Source excerpt
□ □ □ □ □ □ □

Biophysical Regulation of Astrocytoma Cell Physiology in 2D and 3D Culture

2010 
The rapid progression of high-grade brain tumors is related to diffuse infiltration of single tumor cells into the surrounding brain parenchyma, a process that involves aberrant interactions between tumor cells and the extracellular matrix (ECM). Here, we show that biophysical cues from the ECM regulate key tumor cell properties relevant to invasion in both two-dimensional (2D) and three-dimensional (3D) culture models. We first investigated the role of ECM rigidity in regulating the structure, migration, and proliferation of a panel of astrocytoma cell lines on 2D fibronectin-coated polymeric ECM substrates of defined mechanical rigidity. On highly compliant ECMs, tumor cells appear rounded and fail to productively migrate. As ECM rigidity is increased, tumor cells spread extensively, form prominent stress fibers and mature focal adhesions, and migrate rapidly. Remarkably, cell proliferation is greatly enhanced on rigid versus compliant ECMs. Pharmacological inhibition of nonmuscle myosin II-based contractility blunts this rigidity-sensitivity and rescues motility on highly compliant substrates. We next explore astrocytoma mechanosensitivity in 3D by introducing a novel biomaterial platform in which we progressively modulate the biophysical properties of collagen I matrices by adding agarose. We find that agarose increases the bulk elasticity of 3D collagen ECMs over two orders of magnitude by forming a dense meshwork that intercalates between the entangled collagen fibers. Embedded glioma cells exhibit a pronounced transition to amoeboid motility accompanied by severe limitation of cellular invasion from multicellular spheroids as the agarose content of the hydrogels increases from 0-1% w/v. Our results are consistent with a model in which agarose structurally couples and reinforces individual collagen fibers, simultaneously introducing steric barriers to cell motility while shifting ECM dissipation of cell-induced stresses from the non-affine deformation of individual collagen fibers to the bulk-affine deformation of a continuum network.

□ □ □ □ □ □ □

Direction
Retype the source excerpt from its first word to its last.

□ □ □ □ □ □ □

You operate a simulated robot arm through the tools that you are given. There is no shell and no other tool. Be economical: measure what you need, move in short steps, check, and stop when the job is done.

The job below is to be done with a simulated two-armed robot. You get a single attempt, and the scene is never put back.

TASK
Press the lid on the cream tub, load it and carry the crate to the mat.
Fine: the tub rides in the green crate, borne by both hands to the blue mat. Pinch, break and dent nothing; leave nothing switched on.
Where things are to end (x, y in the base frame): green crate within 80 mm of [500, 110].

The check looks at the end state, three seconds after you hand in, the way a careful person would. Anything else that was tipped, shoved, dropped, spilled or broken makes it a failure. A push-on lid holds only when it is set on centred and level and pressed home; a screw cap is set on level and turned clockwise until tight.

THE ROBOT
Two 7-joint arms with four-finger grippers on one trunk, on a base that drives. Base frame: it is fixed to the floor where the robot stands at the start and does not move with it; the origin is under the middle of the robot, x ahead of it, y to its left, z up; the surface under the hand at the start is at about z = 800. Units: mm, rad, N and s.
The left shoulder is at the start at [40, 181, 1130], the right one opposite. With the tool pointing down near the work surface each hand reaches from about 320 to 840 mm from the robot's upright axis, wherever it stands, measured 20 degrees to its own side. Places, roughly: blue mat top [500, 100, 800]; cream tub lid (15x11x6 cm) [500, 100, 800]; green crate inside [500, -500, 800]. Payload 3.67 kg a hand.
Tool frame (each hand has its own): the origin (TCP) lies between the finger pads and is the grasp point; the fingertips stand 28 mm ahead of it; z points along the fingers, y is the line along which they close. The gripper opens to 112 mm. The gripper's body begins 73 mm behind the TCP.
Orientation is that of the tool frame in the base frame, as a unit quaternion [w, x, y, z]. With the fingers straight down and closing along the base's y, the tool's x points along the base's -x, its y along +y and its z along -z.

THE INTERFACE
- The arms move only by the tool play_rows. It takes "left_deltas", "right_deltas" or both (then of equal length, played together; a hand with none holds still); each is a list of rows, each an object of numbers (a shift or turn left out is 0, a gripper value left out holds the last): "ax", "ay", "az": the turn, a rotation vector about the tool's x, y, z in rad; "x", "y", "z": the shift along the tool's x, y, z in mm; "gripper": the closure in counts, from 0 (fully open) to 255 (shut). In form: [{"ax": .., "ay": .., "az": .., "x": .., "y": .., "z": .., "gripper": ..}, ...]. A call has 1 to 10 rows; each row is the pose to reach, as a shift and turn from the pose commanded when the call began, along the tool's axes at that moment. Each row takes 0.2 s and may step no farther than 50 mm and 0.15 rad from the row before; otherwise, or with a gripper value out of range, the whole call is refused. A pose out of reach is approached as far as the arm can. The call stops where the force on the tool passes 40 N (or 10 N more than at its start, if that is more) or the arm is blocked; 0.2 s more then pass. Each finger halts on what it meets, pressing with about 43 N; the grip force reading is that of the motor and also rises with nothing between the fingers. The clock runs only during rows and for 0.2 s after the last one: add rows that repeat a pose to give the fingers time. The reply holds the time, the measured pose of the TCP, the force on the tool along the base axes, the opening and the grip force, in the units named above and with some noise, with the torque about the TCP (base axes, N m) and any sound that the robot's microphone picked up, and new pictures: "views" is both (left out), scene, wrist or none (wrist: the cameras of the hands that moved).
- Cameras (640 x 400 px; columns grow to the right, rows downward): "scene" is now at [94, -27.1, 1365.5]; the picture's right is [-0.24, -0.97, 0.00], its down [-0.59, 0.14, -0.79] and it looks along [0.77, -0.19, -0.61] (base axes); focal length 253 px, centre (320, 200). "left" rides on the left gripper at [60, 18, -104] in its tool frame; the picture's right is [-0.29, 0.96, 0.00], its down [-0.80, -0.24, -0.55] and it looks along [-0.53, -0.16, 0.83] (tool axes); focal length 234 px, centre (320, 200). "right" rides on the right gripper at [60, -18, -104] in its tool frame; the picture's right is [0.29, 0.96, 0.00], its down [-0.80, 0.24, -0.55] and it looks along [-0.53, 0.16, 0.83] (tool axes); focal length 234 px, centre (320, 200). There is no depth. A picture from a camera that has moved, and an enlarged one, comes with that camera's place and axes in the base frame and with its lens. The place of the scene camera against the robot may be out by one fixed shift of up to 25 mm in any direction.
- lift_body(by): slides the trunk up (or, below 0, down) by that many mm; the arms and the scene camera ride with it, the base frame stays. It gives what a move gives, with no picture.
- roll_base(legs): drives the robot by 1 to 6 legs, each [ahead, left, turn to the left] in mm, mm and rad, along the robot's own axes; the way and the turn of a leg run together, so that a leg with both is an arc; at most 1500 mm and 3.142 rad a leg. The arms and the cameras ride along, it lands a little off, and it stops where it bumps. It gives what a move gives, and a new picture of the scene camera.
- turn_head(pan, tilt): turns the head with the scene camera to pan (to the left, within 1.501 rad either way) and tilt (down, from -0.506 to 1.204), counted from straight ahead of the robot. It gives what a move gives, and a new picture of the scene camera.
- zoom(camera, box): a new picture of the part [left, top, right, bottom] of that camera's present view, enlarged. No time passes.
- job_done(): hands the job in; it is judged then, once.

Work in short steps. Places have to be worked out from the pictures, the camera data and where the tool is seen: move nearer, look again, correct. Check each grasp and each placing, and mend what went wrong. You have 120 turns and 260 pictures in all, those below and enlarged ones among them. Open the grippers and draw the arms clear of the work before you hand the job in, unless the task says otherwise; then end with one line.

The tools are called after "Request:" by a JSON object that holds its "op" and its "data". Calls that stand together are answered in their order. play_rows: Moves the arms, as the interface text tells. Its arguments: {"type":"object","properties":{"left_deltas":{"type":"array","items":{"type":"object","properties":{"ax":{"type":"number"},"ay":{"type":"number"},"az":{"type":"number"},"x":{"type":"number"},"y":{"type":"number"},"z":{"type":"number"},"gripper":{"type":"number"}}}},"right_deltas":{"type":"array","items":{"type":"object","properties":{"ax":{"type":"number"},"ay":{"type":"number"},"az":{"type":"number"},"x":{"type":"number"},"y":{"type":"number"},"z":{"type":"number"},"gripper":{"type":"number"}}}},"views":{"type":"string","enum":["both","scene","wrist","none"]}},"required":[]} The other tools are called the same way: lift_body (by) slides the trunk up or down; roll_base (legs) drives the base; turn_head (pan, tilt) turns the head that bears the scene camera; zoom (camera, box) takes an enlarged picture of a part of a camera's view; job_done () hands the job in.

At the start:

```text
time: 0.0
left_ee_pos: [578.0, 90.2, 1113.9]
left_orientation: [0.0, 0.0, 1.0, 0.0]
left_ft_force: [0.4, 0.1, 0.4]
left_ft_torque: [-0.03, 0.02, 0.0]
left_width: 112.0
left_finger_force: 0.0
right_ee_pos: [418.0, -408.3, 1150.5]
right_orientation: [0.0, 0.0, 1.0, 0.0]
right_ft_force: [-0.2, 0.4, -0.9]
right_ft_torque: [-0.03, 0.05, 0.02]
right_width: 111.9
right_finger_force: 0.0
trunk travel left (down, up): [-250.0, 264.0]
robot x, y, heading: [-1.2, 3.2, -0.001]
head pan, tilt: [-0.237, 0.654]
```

□ □ □ □ □ □ □

Output for this task
Biophysical Regulation of Astrocytoma Cell Physiology in 2D and 3D Culture

2010 
The rapid progression of high-grade brain tumors is related to diffuse infiltration of single tumor cells into the surrounding brain parenchyma, a process that involves aberrant interactions between tumor cells and the extracellular matrix (ECM). Here, we show that biophysical cues from the ECM regulate key tumor cell properties relevant to invasion in both two-dimensional (2D) and three-dimensional (3D) culture models. We first investigated the role of ECM rigidity in regulating the structure, migration, and proliferation of a panel of astrocytoma cell lines on 2D fibronectin-coated polymeric ECM substrates of defined mechanical rigidity. On highly compliant ECMs, tumor cells appear rounded and fail to productively migrate. As ECM rigidity is increased, tumor cells spread extensively, form prominent stress fibers and mature focal adhesions, and migrate rapidly. Remarkably, cell proliferation is greatly enhanced on rigid versus compliant ECMs. Pharmacological inhibition of nonmuscle myosin II-based contractility blunts this rigidity-sensitivity and rescues motility on highly compliant substrates. We next explore astrocytoma mechanosensitivity in 3D by introducing a novel biomaterial platform in which we progressively modulate the biophysical properties of collagen I matrices by adding agarose. We find that agarose increases the bulk elasticity of 3D collagen ECMs over two orders of magnitude by forming a dense meshwork that intercalates between the entangled collagen fibers. Embedded glioma cells exhibit a pronounced transition to amoeboid motility accompanied by severe limitation of cellular invasion from multicellular spheroids as the agarose content of the hydrogels increases from 0-1% w/v. Our results are consistent with a model in which agarose structurally couples and reinforces individual collagen fibers, simultaneously introducing steric barriers to cell motility while shifting ECM dissipation of cell-induced stresses from the non-affine deformation of individual collagen fibers to the bulk-affine deformation of a continuum network.